Others changes are more visible: Fast-growing organic pet supplies now have a separate storefront.

And Kuzma hired a chef to remake the deli – and abandon use of an outside supplier, Sysco Food Services, for prepared items. Kuzma wanted to use the organic food sold elsewhere in the store in the “grab-and-go” section because customers probably figured the store was doing that anyway.

“It’s more honest,” Kuzma said. “I felt like we weren’t walking the walk.”

In Austin, the Wheatsville Food Co-op opened in 1976, four years before Whole Foods Market got its start across town. Whole Foods now has more than 300 locations, while Wheatsville stuck with a single store.

That’s changing. It plans a second location amid increasing competition: Whole Foods has three stores, including its flagship; popular gourmet grocer Central Market is down the street. Trader Joe’s is coming, too.

Like the Davis co-op, Wheatsville hired a designer.

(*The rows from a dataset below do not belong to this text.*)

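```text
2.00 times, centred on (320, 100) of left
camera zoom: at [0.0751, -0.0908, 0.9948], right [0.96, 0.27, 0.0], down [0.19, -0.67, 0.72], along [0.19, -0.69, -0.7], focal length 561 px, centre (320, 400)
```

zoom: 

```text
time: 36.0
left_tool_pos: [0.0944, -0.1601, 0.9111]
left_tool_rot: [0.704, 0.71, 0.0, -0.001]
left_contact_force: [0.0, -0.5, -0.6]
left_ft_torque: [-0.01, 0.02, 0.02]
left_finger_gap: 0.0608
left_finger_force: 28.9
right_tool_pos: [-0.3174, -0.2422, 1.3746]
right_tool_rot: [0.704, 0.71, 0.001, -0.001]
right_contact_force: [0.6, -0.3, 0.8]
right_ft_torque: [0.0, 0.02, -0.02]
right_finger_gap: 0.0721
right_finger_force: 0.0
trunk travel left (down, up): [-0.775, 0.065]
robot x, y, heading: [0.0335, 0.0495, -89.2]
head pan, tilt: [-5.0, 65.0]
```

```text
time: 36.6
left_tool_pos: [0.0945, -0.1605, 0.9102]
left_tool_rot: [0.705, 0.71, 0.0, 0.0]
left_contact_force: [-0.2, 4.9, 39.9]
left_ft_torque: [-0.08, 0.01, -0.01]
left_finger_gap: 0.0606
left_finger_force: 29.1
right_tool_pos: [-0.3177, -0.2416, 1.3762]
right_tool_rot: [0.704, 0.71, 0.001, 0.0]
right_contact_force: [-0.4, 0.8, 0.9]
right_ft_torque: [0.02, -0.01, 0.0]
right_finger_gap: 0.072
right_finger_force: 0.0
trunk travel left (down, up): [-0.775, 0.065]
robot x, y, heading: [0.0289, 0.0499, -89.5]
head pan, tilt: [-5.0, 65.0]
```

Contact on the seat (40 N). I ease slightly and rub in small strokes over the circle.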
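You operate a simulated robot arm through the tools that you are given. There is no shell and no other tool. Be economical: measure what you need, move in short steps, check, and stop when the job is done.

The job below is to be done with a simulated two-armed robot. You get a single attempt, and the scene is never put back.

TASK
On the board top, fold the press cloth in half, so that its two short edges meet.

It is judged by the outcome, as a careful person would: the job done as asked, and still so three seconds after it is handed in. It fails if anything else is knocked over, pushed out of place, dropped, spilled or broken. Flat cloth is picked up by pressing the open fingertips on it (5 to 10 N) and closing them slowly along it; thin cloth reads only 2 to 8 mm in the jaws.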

“We’re looking at what makes people want to shop at Whole Foods and Trader Joe’s, and trying to bring pieces of it to our next location,” brand manager Raquel Dadomo said.

Fast facts

UPDATING CO-OPS: Food cooperatives across the U.S. are making big changes – eliminating slow-selling items, spiffing up stores, identifying trends – to prepare for the arrival of a Whole Foods or Trader Joe’s in the neighborhood.

COMPETITION HEATS UP: Demand for natural and organic foods is growing, and so are the chains that sell such products. Whole Foods Market Inc. aims to triple its store count to 1,000. German-owned Trader Joe’s has a 19-city “coming soon” list.

THE HISTORY: Modern co-ops date back to the 1970s, when customer-owned food stores were organized to provide an alternative to national grocery chains.